I grew up in Nampula, Mozambique’s third-largest city where 80 percent of the population is Muslim.
I didn’t feel comfortable with the faith of my mother, who got divorced when I was small. Something in my mind kept telling me that I should examine Christian denominations to find peace in my heart.
One day, I told my mother about my desire.
“Mommy, I want to be a Christian,” I told her.
My mother said, “If you want to be a Christian, don’t call me ‘Mommy’ anymore. Your whole family, including your grandparents, belong to another religion. If you want to be a Christian, you will no longer be my daughter.”
Her words frightened me. I remembered that she had given birth to me and raised me. The thought of being disowned by my own mother scared me. I stopped going to my parents’ place of worship. I didn’t go to any place of worship. I wanted to see how my mother would react.
When my mother saw that I wasn’t worshipping at all, she said, “Fine, you can go look for a Christian church.”
I was so happy! But I didn’t immediately start looking for a church because I was caught up in the world.
One day, a young man approached me on the street, and I was impressed with the way that he spoke to me.

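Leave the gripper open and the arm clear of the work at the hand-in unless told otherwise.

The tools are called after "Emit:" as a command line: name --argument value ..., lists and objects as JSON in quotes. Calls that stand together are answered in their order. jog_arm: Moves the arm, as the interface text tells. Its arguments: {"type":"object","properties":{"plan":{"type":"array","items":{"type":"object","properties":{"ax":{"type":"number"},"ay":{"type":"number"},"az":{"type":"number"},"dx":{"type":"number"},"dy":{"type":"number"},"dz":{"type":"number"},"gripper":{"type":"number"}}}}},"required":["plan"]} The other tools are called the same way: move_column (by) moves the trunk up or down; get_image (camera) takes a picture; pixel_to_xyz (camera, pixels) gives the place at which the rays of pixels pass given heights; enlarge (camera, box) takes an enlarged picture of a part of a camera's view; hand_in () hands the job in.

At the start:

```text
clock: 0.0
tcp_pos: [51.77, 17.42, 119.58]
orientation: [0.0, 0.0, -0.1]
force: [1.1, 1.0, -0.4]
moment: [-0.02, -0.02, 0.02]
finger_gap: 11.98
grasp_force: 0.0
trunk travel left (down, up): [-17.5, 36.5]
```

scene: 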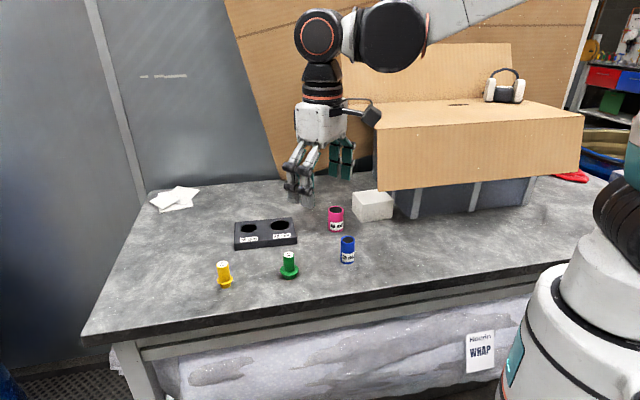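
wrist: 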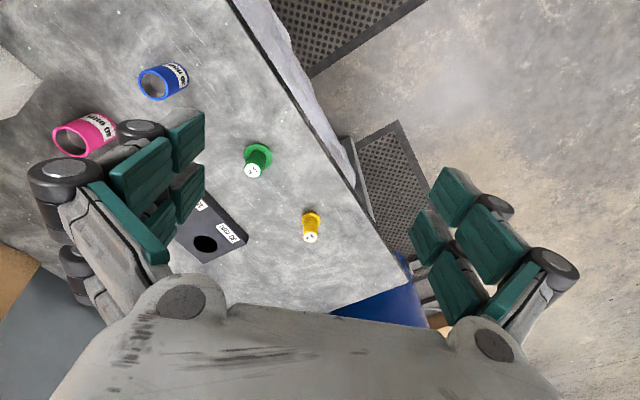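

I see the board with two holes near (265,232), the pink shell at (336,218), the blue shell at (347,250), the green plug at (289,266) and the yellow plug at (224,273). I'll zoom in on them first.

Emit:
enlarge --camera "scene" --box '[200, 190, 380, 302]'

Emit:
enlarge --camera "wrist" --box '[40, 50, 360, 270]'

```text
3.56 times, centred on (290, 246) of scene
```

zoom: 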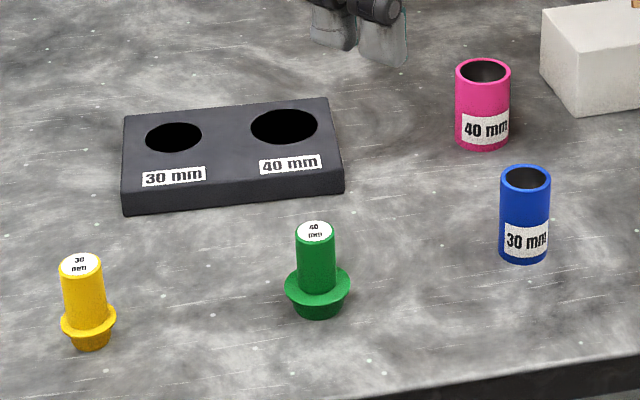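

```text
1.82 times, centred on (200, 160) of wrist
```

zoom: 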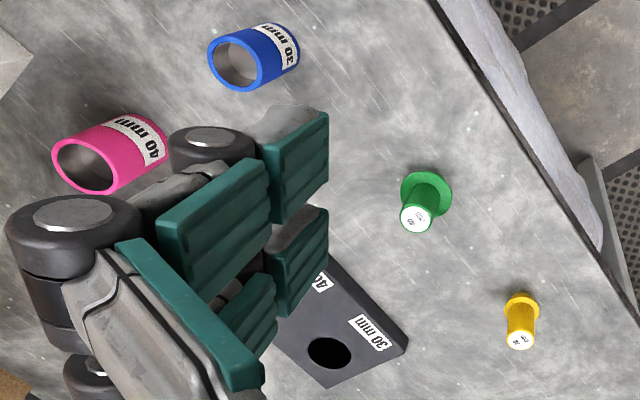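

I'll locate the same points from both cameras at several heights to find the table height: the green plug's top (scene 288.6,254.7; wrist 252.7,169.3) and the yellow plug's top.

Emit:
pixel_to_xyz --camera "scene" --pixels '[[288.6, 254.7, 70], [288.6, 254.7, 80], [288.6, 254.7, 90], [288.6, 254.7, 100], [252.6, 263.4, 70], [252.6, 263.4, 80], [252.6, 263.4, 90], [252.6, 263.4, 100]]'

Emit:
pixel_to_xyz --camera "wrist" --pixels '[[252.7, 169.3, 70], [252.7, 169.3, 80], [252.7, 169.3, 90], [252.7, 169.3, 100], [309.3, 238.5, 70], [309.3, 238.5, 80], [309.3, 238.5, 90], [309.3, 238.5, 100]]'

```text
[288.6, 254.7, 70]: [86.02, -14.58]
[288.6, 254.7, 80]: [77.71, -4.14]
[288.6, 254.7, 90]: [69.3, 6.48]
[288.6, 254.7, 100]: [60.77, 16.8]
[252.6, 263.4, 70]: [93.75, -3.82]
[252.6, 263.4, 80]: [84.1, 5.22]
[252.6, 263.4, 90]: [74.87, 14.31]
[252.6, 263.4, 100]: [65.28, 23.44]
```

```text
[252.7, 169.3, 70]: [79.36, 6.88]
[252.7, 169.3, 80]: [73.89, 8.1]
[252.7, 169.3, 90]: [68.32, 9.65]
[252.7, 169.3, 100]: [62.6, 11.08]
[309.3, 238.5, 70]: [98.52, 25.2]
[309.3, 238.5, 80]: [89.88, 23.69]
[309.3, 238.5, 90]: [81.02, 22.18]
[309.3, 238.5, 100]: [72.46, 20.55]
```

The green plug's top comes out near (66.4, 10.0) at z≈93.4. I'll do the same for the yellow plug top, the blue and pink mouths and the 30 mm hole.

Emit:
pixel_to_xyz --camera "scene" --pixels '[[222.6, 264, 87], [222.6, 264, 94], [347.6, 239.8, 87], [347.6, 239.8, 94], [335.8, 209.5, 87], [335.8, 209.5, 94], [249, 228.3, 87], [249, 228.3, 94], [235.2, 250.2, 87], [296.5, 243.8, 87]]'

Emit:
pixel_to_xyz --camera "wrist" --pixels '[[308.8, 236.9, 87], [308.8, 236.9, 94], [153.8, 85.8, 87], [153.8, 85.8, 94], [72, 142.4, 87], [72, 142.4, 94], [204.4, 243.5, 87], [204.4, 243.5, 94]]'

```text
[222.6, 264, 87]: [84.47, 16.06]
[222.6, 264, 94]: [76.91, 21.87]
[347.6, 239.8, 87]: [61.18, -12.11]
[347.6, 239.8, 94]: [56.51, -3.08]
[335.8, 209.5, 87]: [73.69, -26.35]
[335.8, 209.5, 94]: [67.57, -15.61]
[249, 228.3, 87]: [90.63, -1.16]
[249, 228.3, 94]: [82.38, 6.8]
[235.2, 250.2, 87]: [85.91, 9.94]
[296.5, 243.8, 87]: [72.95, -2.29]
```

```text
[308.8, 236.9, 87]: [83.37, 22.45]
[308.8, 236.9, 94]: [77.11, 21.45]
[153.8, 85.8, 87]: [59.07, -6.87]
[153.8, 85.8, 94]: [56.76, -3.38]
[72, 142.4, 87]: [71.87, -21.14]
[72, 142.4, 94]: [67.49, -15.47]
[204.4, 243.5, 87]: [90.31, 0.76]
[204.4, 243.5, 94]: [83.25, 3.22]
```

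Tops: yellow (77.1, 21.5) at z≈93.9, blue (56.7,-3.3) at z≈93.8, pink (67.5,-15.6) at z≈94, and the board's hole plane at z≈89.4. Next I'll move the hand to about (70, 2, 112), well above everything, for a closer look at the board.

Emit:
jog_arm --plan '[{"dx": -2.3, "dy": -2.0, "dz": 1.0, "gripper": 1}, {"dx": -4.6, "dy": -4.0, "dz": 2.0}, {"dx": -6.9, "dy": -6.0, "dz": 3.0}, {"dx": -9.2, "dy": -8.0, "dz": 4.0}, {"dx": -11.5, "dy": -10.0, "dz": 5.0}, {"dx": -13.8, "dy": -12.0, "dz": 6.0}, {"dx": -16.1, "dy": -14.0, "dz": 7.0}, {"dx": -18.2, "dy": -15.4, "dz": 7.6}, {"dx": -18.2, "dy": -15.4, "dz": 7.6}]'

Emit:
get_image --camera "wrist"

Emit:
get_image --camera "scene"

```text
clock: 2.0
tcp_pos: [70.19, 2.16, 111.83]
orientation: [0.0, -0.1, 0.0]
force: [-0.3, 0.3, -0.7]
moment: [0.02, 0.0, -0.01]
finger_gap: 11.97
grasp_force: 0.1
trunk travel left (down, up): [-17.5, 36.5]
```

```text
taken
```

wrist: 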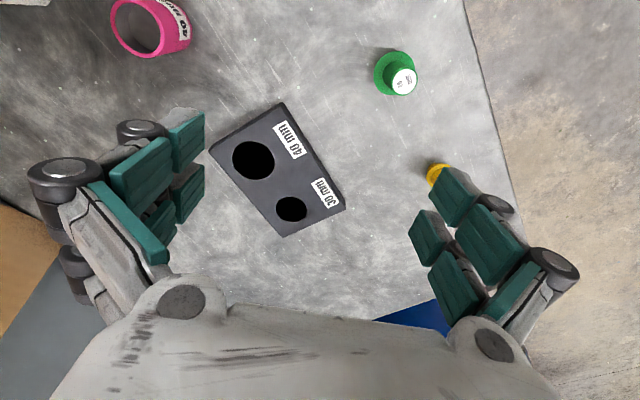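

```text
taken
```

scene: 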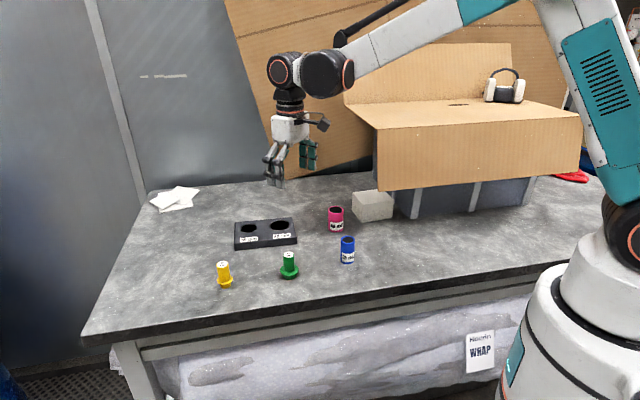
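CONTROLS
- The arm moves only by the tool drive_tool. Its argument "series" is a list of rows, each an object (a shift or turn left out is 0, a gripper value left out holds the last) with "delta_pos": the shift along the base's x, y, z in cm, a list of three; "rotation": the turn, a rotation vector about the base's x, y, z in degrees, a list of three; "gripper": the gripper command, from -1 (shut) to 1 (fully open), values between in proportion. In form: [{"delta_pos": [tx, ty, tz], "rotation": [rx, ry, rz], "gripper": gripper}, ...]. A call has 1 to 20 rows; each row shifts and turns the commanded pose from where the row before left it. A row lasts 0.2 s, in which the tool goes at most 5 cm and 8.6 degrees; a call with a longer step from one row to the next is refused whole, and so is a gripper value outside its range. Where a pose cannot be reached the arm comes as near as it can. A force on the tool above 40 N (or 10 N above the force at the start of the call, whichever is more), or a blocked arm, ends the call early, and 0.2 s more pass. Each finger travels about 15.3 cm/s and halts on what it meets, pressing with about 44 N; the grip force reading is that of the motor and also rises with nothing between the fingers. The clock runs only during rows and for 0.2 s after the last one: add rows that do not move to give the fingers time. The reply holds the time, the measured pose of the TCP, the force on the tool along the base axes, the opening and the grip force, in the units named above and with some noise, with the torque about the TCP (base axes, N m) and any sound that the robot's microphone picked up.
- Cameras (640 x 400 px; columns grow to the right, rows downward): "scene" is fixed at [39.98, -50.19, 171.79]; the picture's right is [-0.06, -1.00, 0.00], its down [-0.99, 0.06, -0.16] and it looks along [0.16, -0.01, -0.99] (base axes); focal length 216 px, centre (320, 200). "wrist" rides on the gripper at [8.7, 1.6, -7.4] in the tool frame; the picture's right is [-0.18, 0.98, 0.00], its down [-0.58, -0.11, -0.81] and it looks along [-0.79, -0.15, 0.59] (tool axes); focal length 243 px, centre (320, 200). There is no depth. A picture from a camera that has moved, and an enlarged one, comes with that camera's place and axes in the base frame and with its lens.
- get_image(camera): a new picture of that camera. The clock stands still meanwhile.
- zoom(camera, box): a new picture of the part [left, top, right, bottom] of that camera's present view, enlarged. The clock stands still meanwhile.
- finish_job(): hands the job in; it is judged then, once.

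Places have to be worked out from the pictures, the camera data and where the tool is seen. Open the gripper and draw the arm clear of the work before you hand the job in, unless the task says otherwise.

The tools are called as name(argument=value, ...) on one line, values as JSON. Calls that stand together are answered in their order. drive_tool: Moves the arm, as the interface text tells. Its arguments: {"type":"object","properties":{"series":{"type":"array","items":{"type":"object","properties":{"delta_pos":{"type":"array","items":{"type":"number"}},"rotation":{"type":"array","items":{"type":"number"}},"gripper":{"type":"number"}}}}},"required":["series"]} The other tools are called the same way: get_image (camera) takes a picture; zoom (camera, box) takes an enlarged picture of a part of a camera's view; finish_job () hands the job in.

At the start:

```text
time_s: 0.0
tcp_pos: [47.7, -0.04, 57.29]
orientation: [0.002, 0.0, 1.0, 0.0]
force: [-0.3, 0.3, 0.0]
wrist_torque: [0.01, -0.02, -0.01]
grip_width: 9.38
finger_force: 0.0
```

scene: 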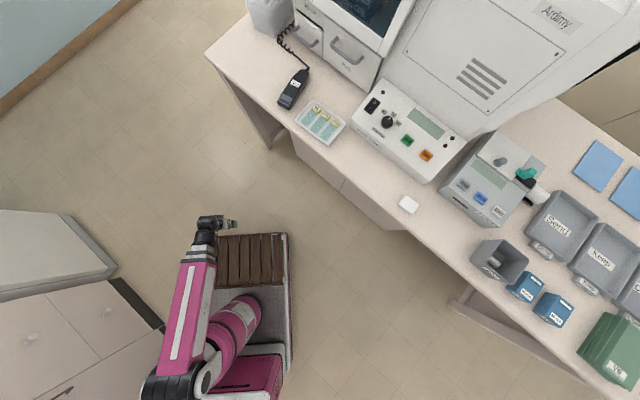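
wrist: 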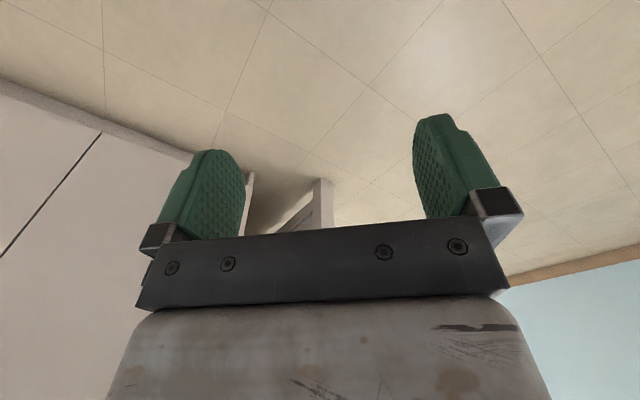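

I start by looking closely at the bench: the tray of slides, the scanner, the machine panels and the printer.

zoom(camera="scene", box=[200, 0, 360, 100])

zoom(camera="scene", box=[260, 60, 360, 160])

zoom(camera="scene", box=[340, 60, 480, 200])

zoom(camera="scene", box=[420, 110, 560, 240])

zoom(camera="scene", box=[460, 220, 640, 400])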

“I think you aren’t feeling well,” he said.
“You’re right,” I said, surprised. “I feel a little ill.”
“Do you know that God loves you?” he said.
“Yes,” I said.
“You must leave all your sins,” he said.
Those words bothered me. I was drinking and going to parties.
The man introduced himself as Armando and invited me to his church nearby.
But after we parted ways, I couldn’t remember the name of the church. A month later, I decided to try to find the church. I looked around the area where I had met the man and learned that the only church was Seventh-day Adventist. So, I went to the church and met pastor Abrao Mututu.
“How can I help you?” he said.
I asked the pastor whether he knew a young man named Armando. He didn’t and asked why. I explained that Armando had invited me to worship in his church.
A few minute later, another pastor showed up. I told pastor Eleuterio Marage about my upbringing and asked, “What do I need to do to become a real Christian woman?”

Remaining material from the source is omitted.